Ms Yiasouma, the Northern Ireland Commissioner for Children and Young People, said evidence suggests the risk of coronavirus seriously affecting children is exceptionally small.

"They are more likely to suffer serious consequences by not being in school. Being at school decreases inequalities, increases life chances and improves physical and mental health," she said.

"Therefore, I can see no reason why this or any future school break should be extended for any length of time.

"If the issue in relation to schools is outside the school gates, we must tackle that without disrupting our children's education and we must also get smarter at dealing with identified cases of Covid in schools."

Ms Yiasouma said education and well-being could not be allowed to suffer further as a result of the pandemic.

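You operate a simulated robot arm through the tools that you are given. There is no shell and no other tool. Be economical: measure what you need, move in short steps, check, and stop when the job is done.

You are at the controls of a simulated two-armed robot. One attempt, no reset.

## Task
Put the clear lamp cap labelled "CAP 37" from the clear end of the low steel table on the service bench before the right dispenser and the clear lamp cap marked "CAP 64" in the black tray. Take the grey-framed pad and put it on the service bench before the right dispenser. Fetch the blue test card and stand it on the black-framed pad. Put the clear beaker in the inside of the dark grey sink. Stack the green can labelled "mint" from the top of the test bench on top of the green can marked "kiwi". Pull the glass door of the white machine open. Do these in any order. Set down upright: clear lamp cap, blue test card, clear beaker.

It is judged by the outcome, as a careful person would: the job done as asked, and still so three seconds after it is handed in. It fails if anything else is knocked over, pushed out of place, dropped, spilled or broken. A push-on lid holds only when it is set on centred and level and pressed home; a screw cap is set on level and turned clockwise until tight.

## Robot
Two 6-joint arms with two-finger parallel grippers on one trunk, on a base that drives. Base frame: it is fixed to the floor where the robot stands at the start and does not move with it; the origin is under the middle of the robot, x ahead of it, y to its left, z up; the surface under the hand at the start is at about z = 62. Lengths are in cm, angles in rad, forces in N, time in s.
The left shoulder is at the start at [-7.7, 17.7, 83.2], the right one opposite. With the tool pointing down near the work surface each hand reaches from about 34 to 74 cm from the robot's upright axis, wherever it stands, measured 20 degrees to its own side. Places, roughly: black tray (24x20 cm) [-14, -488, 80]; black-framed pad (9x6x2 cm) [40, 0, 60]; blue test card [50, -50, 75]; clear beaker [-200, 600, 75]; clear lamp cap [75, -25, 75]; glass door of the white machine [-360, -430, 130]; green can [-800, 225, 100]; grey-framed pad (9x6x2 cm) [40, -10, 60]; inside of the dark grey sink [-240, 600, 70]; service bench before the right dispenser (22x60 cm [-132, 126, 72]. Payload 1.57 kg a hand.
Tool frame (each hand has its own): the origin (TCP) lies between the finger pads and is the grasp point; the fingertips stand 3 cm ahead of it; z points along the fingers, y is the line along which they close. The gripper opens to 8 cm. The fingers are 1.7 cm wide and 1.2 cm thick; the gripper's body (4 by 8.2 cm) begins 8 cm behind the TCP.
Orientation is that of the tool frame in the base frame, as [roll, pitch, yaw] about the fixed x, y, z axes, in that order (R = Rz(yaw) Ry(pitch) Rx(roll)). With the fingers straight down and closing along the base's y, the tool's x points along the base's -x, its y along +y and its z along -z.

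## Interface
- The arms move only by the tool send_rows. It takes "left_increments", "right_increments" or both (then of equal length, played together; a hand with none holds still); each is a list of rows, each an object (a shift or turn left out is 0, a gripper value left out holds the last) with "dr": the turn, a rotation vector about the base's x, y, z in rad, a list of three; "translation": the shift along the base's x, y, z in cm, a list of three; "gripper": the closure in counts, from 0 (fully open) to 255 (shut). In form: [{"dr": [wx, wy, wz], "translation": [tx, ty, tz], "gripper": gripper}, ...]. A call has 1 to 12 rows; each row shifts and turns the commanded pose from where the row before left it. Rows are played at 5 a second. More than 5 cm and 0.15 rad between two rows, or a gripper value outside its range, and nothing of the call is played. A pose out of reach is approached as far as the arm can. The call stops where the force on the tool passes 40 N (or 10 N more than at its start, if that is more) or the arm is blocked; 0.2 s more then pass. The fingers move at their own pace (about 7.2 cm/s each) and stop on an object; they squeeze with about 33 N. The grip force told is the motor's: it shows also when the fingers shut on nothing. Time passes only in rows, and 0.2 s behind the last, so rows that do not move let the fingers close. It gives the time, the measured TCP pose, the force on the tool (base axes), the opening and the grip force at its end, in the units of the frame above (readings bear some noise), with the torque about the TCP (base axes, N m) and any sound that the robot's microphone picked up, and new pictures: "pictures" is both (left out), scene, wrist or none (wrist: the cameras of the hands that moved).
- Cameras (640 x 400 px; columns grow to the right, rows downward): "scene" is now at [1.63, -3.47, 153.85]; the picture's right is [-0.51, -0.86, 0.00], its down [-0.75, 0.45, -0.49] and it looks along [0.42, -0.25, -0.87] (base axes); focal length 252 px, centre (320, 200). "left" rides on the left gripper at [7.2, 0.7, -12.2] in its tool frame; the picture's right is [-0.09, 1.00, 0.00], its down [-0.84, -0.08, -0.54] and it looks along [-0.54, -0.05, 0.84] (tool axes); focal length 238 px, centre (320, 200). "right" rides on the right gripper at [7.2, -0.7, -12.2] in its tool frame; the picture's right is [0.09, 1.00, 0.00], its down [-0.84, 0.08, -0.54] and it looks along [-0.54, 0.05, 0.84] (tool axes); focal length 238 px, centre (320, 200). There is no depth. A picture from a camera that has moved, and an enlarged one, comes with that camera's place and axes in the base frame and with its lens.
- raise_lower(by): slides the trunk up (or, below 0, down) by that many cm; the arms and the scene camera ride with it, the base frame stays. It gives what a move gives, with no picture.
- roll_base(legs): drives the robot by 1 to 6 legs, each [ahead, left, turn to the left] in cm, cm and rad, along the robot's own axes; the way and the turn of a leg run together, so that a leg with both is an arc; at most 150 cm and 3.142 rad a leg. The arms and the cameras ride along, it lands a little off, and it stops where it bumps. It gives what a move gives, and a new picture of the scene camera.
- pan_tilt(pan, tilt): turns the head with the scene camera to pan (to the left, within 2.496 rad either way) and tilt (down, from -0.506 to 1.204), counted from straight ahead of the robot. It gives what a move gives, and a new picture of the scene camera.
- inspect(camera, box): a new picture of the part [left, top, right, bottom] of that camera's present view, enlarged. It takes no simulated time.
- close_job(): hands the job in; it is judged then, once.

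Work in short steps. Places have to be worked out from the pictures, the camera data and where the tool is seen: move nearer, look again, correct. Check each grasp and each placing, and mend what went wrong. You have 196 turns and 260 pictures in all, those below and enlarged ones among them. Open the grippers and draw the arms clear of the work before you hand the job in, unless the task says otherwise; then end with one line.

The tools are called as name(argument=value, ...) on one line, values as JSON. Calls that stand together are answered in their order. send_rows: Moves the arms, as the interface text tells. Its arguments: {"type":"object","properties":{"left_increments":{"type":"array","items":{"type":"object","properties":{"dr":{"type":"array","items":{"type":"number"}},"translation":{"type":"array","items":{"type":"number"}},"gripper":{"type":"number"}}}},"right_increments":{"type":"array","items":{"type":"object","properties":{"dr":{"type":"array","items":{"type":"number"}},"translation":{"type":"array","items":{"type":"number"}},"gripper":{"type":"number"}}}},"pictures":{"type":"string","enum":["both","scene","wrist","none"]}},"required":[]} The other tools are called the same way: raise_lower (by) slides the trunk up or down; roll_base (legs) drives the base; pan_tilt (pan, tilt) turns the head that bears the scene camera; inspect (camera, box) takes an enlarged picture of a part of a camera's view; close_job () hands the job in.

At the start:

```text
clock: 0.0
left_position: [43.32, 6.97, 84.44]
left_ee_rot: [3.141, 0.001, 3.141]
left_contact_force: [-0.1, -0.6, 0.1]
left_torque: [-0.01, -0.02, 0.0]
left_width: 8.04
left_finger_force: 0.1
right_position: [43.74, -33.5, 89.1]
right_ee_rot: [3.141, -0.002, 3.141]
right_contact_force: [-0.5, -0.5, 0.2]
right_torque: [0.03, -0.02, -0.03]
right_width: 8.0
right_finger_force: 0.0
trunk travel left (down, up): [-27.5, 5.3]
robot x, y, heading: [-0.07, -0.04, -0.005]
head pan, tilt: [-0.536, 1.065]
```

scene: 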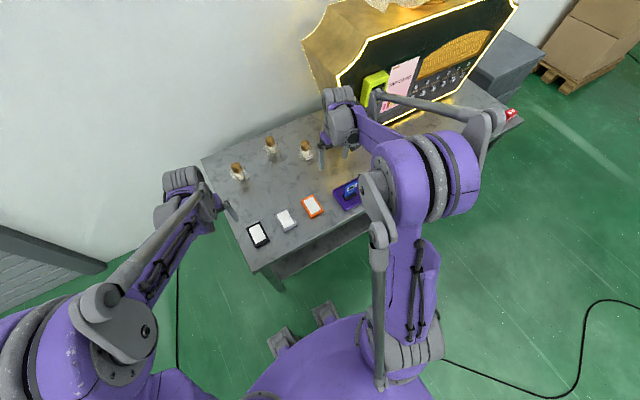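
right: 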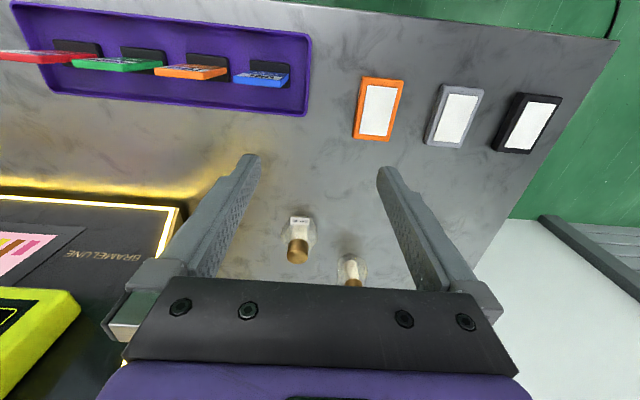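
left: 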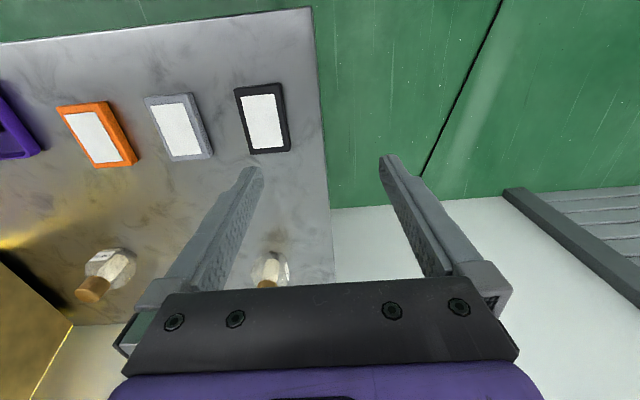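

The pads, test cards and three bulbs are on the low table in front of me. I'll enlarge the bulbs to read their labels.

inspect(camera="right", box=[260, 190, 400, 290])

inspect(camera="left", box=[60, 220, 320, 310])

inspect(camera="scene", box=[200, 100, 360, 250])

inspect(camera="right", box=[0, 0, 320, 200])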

She said there was a need for rapid testing of pupils and teachers so any confirmed cases and close contacts could isolate without the need to send entire classes or year groups home.

A readily available supply of substitute teachers to replace those who are off or isolating was also needed.

"Children with special educational needs and those attending special schools have already been gravely affected by the closure of schools and other vital supports during the pandemic. Further closures could be catastrophic for these children and their families," she added.

"Young people studying for external exams such as GCSEs and A-levels also continue to be adversely affected by school closures and periods of self-isolation.

"I look forward to seeing the proposed contingency plans from all external exam bodies and call on government to make sure this process has the confidence of young people and educators.

"I also reiterate my call to all schools who intend to use the transfer test to admit pupils for their 2021 intake. Now is the time to choose an alternative process in the best interests of our children."